There are no diesel vehicles for sale today which meet RDE2 standards and from the BVRLA's discussions with manufacturers we are unlikely to see vehicles which meet these standards for the next 12 to 18 months.
However, it is still something that customers may ask questions on and want to know more about.
What is an RDE2 diesel?
When a new car is certified for sale in the UK and Europe, it must undergo strict emissions testing. Current standards state that, under standard laboratory testing, a new diesel or petrol car must emit no more than 0.080g/km of nitrogen oxide (NOx).
RDE stands for Real Driving Emissions. This is the test that can be used by vehicle manufacturers to test the emissions a car produces under real driving conditions (e.g. not in a laboratory).

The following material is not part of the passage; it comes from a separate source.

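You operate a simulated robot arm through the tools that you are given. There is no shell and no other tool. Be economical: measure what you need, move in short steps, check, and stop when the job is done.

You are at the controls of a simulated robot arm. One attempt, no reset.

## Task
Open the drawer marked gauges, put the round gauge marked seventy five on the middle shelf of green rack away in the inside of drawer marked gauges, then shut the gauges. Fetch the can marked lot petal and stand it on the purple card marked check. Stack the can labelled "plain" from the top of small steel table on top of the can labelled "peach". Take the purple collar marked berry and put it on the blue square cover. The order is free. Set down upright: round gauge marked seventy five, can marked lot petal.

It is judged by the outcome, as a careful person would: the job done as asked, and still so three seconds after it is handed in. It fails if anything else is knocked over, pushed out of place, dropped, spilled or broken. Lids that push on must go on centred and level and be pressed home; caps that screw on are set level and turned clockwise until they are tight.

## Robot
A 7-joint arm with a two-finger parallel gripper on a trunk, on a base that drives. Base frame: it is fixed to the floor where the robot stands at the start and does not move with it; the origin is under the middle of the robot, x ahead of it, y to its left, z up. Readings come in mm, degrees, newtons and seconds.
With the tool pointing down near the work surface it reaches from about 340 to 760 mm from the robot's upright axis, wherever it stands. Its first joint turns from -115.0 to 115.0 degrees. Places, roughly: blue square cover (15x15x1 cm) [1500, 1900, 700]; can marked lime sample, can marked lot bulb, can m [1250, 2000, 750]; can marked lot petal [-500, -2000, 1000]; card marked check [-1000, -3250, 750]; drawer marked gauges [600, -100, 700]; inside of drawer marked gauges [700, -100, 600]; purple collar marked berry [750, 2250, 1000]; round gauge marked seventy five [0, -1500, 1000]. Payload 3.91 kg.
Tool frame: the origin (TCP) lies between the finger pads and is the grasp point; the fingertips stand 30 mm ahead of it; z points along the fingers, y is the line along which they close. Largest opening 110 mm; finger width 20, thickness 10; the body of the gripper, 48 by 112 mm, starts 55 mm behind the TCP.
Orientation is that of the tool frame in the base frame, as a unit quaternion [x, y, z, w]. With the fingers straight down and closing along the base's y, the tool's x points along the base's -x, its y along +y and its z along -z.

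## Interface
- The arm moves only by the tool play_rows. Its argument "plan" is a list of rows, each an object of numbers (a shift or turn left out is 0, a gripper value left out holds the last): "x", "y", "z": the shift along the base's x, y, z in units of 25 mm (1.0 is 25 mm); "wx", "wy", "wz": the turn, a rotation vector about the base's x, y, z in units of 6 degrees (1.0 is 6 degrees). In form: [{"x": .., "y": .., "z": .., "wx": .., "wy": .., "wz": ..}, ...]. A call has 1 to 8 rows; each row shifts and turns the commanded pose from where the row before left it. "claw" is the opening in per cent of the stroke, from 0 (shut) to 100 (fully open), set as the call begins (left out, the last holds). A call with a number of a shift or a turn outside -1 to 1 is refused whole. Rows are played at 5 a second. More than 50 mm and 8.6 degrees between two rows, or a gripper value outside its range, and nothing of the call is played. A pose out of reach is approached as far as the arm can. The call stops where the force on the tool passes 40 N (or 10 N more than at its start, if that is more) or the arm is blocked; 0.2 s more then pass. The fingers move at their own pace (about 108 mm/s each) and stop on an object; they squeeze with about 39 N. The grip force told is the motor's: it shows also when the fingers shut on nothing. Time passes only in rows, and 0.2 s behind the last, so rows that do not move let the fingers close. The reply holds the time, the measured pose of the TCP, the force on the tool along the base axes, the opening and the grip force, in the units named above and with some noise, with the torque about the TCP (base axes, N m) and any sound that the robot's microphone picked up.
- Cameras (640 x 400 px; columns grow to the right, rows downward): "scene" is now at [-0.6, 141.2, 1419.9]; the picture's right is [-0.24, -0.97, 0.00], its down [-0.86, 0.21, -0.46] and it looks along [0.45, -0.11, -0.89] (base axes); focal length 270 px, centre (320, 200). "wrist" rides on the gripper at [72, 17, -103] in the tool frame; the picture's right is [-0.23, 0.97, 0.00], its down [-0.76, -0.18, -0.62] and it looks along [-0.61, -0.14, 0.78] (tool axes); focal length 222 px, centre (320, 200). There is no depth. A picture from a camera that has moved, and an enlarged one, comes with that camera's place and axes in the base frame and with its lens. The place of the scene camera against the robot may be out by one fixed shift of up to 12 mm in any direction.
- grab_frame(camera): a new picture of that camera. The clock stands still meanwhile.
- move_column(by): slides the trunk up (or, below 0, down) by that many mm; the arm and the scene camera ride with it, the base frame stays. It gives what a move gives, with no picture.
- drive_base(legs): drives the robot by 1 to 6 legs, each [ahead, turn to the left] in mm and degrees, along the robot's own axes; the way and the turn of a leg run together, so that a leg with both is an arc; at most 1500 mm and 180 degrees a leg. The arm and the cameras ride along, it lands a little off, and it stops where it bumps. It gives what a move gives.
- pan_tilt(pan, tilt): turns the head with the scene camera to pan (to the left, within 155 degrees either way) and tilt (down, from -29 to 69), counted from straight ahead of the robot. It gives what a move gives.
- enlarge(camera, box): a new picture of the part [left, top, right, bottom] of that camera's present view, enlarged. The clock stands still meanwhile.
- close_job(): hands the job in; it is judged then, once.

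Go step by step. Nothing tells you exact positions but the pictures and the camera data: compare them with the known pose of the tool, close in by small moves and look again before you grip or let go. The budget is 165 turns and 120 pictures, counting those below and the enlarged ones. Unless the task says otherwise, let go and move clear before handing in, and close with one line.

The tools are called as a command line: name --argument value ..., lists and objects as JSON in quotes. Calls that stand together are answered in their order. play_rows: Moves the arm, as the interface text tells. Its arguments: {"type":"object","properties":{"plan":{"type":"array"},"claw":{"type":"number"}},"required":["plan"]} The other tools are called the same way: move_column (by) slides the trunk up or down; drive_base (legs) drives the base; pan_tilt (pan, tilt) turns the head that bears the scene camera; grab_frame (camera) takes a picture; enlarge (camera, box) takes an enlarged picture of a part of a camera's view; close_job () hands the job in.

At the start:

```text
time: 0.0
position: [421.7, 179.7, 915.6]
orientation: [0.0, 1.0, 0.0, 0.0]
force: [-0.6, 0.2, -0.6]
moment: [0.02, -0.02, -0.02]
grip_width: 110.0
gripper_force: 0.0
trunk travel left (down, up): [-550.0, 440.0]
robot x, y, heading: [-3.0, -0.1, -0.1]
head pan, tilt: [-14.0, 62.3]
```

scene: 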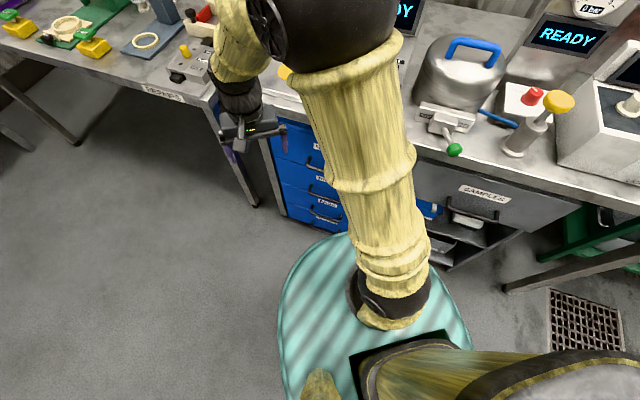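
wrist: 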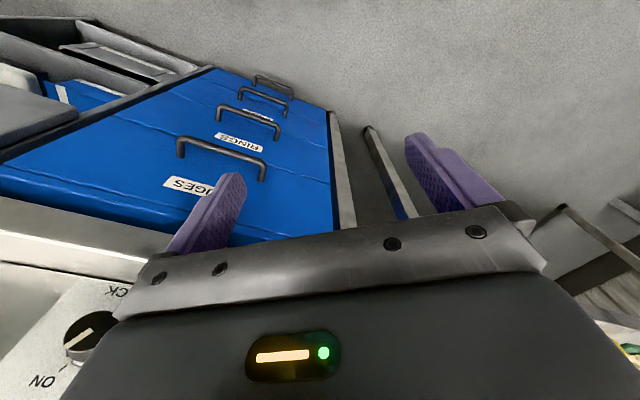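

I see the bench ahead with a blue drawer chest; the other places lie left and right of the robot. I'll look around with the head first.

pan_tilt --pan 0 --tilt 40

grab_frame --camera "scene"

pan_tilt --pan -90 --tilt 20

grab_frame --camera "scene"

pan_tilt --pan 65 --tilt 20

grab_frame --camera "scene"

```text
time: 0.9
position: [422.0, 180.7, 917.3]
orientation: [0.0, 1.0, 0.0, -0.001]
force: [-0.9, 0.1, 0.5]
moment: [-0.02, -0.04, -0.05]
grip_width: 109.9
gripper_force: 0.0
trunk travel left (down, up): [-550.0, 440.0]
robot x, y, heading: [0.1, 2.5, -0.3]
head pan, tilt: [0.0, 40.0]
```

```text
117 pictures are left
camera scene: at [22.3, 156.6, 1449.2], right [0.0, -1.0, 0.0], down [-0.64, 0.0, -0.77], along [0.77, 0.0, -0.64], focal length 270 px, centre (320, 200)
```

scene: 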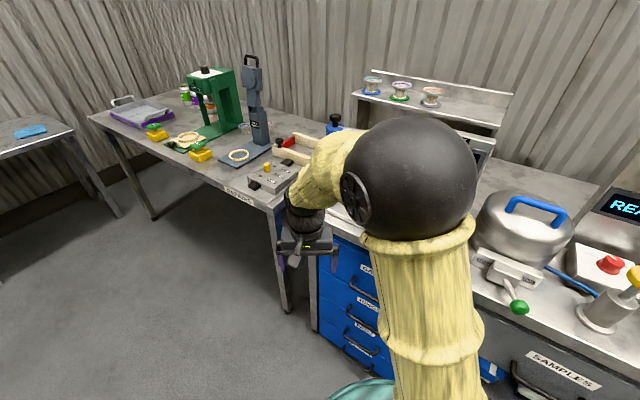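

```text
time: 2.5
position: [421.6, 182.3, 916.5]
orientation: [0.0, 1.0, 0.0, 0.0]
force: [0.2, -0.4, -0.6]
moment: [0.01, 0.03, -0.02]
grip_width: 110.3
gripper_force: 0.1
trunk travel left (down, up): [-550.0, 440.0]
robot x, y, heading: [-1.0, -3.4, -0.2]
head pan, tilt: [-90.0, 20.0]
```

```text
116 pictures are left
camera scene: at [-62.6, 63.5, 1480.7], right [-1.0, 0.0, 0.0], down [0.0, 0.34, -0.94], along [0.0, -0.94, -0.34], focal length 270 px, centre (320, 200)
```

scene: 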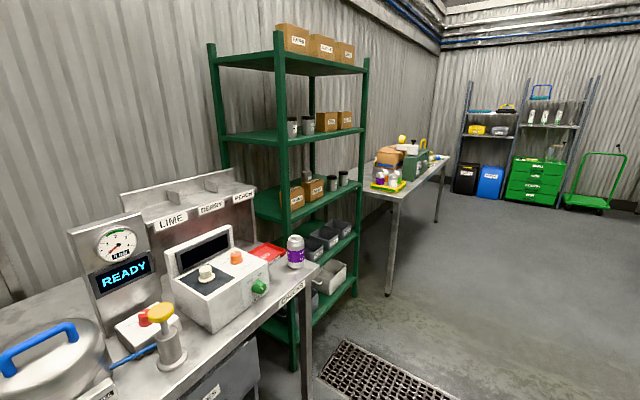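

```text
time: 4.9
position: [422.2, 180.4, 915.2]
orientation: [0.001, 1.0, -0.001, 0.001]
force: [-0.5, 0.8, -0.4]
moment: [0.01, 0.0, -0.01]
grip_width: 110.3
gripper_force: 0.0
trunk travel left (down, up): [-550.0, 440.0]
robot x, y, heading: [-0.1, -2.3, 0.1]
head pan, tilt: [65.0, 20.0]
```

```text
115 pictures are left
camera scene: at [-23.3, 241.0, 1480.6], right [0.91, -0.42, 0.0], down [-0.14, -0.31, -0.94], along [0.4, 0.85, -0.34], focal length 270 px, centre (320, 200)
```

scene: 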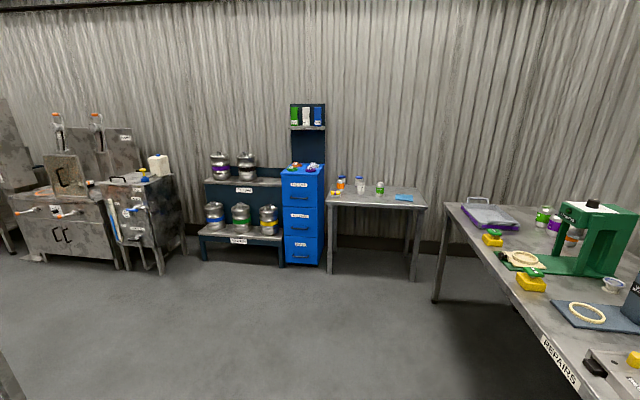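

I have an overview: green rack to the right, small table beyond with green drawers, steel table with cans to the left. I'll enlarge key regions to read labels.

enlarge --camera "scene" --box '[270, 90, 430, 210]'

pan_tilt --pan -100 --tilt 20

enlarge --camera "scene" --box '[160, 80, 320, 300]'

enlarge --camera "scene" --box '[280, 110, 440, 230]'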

RDE was introduced in September 2017 and, at the moment, motor manufacturers have the option of putting new cars through the test, in addition to the standard laboratory emissions test. It will not be mandatory for all new cars to be put through RDE until September 2019.
However, because there is an expected difference between emissions from a car in the laboratory and under real world testing, there are different stages of RDE.
The first stage allows a car to emit 2.1 times the amount of NOx during RDE testing.
The second stage, RDE2, allows cars to emit 1.5 times the amount of NOx during RDE testing. This becomes mandatory for all cars on sale by January 2021.
How would someone know they are driving an RDE2 diesel?
There has been no government announcement on this but the BVRLA is working closely with the DVLA regarding a review of the data which is captured on the vehicle registration document (V5) at the point of registration so it is possible that in the future this information is available on the V5.
Alternatively, this could operate in a similar way to the list produced by HMRC for determining whether a car-derived van is a car or van for tax purposes. Although this would only work in the early stages when not many vehicles are available which are RDE2.